Here, I remain consistent. Emotions, whether excitement or fear, are dangerous companions in investing. Warren Buffett’s (yes, him again) advice to be fearful when others are greedy and greedy when others are fearful is especially relevant now. After a strong run, precious metals may be worth rebalancing, depending on your time horizon and tolerance for volatility.
Our long-standing clients, especially the gold and silver enthusiasts, have been rewarded for their patience. Gold, silver, and eventually platinum made meaningful contributions to portfolio performance. When an asset performs this well, the question is no longer whether it was right to hold it, but how to manage it going forward.
| 2025-03-01 | 2026-02-01 | Performance |
XAU/USD | 2657.9 | 4377.32 | 64.69% |
XAG/USD | 29.569 | 73.8838 | 149.87% |
XPT/USD | 924.64 | 2129.71 | 130.33% |
XPD/USD | 914.83 | 1643.28 | 79.63% |
Based on Data from Bloomberg | |||
Will precious metals continue to perform strongly? We believe the chances remain high, supported by elevated equity valuations, declining interest rates, and a structurally weaker U.S. dollar among others. As always, the right allocation depends on your personal situation, not on headlines.
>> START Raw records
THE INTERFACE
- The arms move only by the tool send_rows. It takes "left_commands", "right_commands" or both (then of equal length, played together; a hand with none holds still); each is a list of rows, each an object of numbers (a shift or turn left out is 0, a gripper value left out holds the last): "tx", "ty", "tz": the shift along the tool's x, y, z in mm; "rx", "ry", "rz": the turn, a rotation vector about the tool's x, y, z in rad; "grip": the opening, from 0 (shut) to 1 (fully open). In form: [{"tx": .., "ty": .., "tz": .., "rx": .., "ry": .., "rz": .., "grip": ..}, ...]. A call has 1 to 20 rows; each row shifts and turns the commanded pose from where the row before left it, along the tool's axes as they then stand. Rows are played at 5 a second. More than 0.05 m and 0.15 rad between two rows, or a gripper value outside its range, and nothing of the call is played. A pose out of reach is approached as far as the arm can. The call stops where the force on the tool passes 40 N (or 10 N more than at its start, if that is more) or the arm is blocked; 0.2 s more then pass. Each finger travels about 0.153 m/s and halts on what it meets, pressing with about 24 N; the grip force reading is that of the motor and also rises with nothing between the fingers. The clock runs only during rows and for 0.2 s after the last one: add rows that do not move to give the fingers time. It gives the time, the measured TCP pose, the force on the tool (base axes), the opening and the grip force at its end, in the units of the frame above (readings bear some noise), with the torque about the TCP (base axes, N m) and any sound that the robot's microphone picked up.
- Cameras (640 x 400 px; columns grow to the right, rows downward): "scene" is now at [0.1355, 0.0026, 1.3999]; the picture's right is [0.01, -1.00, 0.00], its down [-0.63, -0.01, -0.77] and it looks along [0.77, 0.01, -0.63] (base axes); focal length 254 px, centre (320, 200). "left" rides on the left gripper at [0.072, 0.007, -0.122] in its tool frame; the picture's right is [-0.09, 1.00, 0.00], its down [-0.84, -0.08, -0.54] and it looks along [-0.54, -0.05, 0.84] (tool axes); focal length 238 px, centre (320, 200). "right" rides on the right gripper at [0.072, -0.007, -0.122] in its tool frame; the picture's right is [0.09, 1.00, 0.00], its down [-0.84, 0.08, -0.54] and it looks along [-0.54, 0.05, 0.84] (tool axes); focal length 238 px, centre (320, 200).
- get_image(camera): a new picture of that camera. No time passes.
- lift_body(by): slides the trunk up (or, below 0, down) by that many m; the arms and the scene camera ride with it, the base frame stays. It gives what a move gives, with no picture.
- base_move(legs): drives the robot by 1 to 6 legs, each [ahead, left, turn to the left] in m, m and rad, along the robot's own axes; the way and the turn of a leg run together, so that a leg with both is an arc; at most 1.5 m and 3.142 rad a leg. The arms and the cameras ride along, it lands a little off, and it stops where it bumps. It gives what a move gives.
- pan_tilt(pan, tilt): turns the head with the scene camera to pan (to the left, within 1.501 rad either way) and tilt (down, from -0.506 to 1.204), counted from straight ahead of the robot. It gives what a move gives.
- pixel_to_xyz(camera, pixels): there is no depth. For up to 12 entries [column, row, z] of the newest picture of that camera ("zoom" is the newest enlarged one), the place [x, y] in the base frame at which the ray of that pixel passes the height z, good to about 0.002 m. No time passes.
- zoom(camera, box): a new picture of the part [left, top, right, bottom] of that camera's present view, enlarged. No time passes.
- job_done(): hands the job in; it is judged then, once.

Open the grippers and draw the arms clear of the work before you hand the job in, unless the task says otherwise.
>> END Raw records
Closing Thoughts: Calm Conviction in an Emotional World
If there is one lesson the past year has reinforced, it is this: equanimity matters more than excitement. Markets will continue to fluctuate, narratives will change, and emotions will be tested. Investors who remain disciplined, diversified, and internationally positioned are best placed to navigate what lies ahead. A strong Swiss foundation, thoughtful currency exposure, and a long-term mindset remain powerful tools—not only to protect wealth, but to allow it to grow sensibly over generations.